• Short exercise 1
Could you quote the text excerpt from "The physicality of" up to and including "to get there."?
• Short exercise 2
Your answer continues the text excerpt from its final sentence.

• Text excerpt
┏━━
The physicality of his performances plays to the songs’ inherent worries. “The songs are about things that are filled with unresolved tensions that need to have some sort of solution, whether it’s a sonic explosion, scream or swelling string moment,” he offers. “That’s what these songs need – it’s their nature.”

Five albums in – the most recent, High Violet was released in May and charted at No. 3 on The Billboard 200 chart – The National have learned to trust their instincts despite their rather laborious nature. But it took two records, an EP and a change in attitude to get there.


The five members of The National hail from Cincinnati. The Dessners met Bryan Devendorf in middle school while playing basketball. Bryan had already taken up drumming and the brothers were both playing guitar. “I started drum lessons at the local music shop and my first teacher was Steve Earle who was in the band Afghan Whigs but left after the album Gentlemen,” says Bryan. “I’d never heard of the Afghan Whigs and I went to see him play. I realized you can go from the practice room to the bandstand – it’s a real endeavor.”

Scott and Bryan played the Dessner’s junior high dance in a band called Pale Faced Jimmy. By high school, Bryan was making music with the twins in a band called Equinox, which played a lot of Allman Brothers Band and Grateful Dead covers and featured the singing and saxophone playing of Kevin Seal who is now the executive producer at Internet radio site Pandora. (Earlier this year, Seal told The Indiana Musical Archive, “Equinox sounded a bit like Traffic. Sorta jammy and the product of listening to a lot of Phish and classic rock radio.” )

The twins and Bryan continued making music in college in a band called Project Nimh with three musicians from New Orleans. “It was a formative experience,” says the drummer of the band. “It was a way to keep the dream alive and kept the torch burning.” It dissolved around 1998.
┗━━
• Data section
┏━━
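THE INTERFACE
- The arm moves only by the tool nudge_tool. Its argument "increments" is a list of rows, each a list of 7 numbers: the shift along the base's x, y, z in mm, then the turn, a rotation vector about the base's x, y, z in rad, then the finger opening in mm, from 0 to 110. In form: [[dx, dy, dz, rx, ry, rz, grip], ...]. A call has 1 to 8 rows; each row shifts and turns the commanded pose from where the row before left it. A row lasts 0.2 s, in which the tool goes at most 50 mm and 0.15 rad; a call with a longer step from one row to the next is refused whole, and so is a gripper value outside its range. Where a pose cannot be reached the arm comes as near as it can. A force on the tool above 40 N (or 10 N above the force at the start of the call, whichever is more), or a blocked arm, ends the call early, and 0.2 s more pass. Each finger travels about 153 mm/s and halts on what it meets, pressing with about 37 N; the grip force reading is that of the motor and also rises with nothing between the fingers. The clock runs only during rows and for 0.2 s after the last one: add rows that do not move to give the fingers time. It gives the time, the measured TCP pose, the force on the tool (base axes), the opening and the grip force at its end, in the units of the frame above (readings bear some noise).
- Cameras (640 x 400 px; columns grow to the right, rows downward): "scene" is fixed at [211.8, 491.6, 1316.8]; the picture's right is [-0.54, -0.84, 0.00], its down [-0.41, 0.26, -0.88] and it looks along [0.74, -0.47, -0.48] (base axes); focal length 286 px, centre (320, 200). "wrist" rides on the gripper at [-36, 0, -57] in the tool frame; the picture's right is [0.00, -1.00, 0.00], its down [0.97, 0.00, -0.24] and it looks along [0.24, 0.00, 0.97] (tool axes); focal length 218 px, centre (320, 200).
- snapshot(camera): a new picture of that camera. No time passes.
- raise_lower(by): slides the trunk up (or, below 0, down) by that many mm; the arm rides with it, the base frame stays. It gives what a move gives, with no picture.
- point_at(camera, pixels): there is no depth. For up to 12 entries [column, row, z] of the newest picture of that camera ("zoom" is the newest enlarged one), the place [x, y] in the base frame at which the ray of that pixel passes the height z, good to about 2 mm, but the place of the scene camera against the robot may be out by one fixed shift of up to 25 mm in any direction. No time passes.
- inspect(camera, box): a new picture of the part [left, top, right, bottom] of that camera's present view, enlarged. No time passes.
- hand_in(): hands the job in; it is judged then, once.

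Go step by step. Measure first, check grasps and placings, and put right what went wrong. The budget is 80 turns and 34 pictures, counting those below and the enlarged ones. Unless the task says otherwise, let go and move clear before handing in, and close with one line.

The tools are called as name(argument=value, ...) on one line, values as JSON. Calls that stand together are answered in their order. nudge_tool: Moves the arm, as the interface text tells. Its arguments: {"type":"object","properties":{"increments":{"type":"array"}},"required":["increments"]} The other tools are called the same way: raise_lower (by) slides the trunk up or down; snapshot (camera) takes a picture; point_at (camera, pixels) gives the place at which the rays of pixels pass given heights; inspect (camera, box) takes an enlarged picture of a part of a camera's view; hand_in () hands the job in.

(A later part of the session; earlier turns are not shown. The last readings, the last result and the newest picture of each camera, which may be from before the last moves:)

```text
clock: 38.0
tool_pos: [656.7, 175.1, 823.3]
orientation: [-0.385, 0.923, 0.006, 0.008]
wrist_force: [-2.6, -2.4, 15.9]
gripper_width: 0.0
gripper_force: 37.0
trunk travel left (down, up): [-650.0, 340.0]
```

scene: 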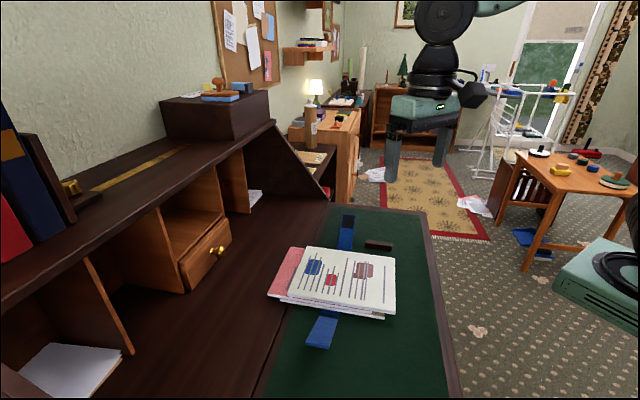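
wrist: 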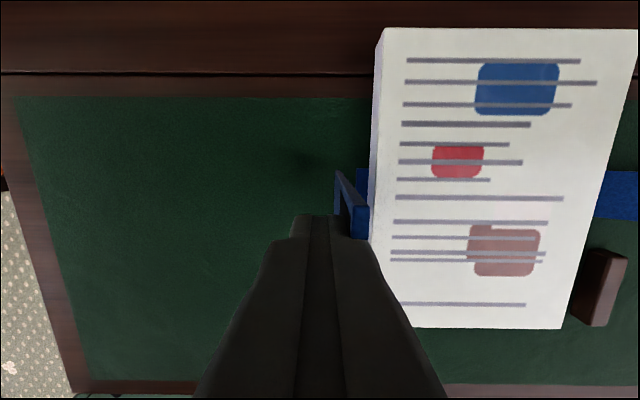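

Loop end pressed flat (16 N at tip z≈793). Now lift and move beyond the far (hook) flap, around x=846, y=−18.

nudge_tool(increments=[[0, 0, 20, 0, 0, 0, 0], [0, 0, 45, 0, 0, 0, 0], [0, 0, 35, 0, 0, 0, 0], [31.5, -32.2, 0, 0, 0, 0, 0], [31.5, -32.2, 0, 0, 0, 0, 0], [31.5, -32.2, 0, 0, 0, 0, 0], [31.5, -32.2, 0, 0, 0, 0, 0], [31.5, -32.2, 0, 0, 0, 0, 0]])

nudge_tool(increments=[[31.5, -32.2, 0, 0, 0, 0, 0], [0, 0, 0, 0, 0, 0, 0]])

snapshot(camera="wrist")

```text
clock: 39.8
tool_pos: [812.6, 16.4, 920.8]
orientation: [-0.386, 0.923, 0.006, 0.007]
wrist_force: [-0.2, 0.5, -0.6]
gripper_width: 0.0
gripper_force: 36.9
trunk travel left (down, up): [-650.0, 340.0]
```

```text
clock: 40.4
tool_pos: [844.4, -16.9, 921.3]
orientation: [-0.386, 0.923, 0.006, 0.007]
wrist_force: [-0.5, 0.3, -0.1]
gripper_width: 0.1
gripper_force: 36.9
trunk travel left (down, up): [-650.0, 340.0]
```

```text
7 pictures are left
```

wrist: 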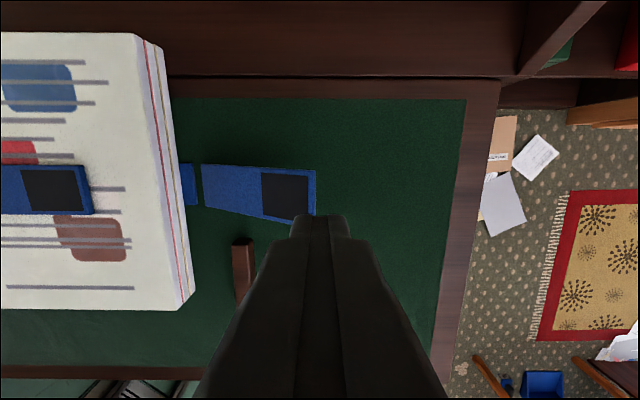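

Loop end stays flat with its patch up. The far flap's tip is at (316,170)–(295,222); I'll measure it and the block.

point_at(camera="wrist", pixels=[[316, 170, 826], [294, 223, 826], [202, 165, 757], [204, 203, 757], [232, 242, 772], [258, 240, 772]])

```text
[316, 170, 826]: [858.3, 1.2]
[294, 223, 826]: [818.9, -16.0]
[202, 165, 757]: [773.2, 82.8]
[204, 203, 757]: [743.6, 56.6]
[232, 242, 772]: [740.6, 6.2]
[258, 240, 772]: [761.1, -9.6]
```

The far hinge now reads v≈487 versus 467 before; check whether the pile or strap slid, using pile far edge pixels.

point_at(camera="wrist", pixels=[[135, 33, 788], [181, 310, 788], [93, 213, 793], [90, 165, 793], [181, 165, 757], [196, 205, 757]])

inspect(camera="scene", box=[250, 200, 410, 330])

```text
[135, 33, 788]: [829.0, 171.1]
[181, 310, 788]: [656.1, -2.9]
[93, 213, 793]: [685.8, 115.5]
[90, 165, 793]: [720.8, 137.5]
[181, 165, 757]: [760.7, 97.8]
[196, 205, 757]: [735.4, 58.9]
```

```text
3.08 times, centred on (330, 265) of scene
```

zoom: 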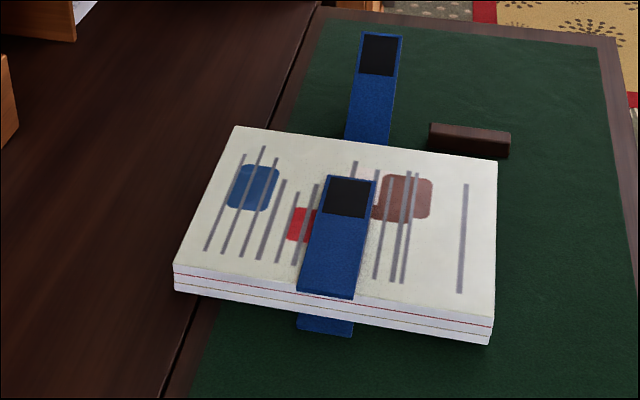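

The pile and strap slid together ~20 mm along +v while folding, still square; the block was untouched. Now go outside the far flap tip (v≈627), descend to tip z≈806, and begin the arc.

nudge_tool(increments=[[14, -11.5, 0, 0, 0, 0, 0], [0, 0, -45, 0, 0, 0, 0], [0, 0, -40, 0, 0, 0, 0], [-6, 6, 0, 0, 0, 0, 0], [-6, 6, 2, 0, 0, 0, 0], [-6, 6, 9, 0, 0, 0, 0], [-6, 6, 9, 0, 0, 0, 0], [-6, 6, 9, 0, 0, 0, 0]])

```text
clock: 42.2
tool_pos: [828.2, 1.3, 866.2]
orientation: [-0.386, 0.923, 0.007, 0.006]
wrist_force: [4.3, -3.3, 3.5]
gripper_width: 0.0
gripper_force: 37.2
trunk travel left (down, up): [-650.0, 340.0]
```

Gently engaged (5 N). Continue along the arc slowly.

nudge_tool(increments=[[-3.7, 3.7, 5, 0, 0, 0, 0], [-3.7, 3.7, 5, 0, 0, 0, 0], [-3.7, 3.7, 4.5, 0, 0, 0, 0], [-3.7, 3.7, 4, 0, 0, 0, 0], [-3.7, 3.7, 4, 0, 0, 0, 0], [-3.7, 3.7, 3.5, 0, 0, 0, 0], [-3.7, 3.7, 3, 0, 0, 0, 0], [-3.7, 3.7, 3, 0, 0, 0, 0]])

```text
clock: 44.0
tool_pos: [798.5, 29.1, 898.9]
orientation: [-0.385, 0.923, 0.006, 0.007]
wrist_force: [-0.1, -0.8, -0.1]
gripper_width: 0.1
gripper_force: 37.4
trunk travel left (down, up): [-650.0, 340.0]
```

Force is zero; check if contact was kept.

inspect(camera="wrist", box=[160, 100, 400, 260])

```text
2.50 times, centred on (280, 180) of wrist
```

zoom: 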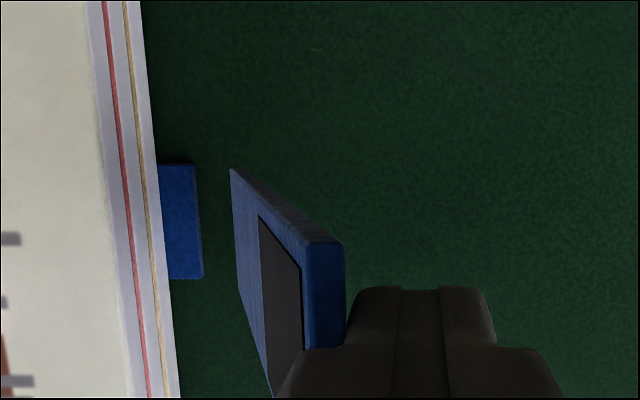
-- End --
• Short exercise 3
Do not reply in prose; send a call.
┗━━
• Response 1
The physicality of his performances plays to the songs’ inherent worries. “The songs are about things that are filled with unresolved tensions that need to have some sort of solution, whether it’s a sonic explosion, scream or swelling string moment,” he offers. “That’s what these songs need – it’s their nature.”

Five albums in – the most recent, High Violet was released in May and charted at No. 3 on The Billboard 200 chart – The National have learned to trust their instincts despite their rather laborious nature. But it took two records, an EP and a change in attitude to get there.

• Response 2
Meanwhile, Scott and Berninger met and formed a band called Nancy while studying art at the University of Cincinnati. After graduation, they moved to New York City for graphic design jobs. Bryan had moved to the city too, pursuing work as an editor at the publisher Soho Press. Bryce was teaching guitar in the city as well while Aaron was nearby at Yale University working at the Holocaust Archive. Scott and Matt wanted to make more music but needed a drummer, so Scott called his brother. Bryan then called Bryce who called Aaron. And The National was born in 1999.

The band’s self-titled, self-released debut came in 2001 before they had ever played a live show. “The first record was us seeing, ‘Hey, is there anything here worth being a band about?’” says Berninger. Songs like “Cold Girl Fever,” “American Mary,” “Bitters & Absolut” and “Anna Freund” displayed the ingredients of a band with significant potential. The group had already formulated its sound – a precise, almost baroque brand of indie rock with Berninger’s voice in the center buttressed by a variety of instrumentation that managed to sound spacious yet invitingly warm. And while the singer would refine his lyrics in subsequent albums into Dickinson-like abstraction and poetics – evocative images splintered with variety of off-kilter literary devices and anthropomorphic juxtapositions – the initial sketches of soured and pained human experience revealed themselves.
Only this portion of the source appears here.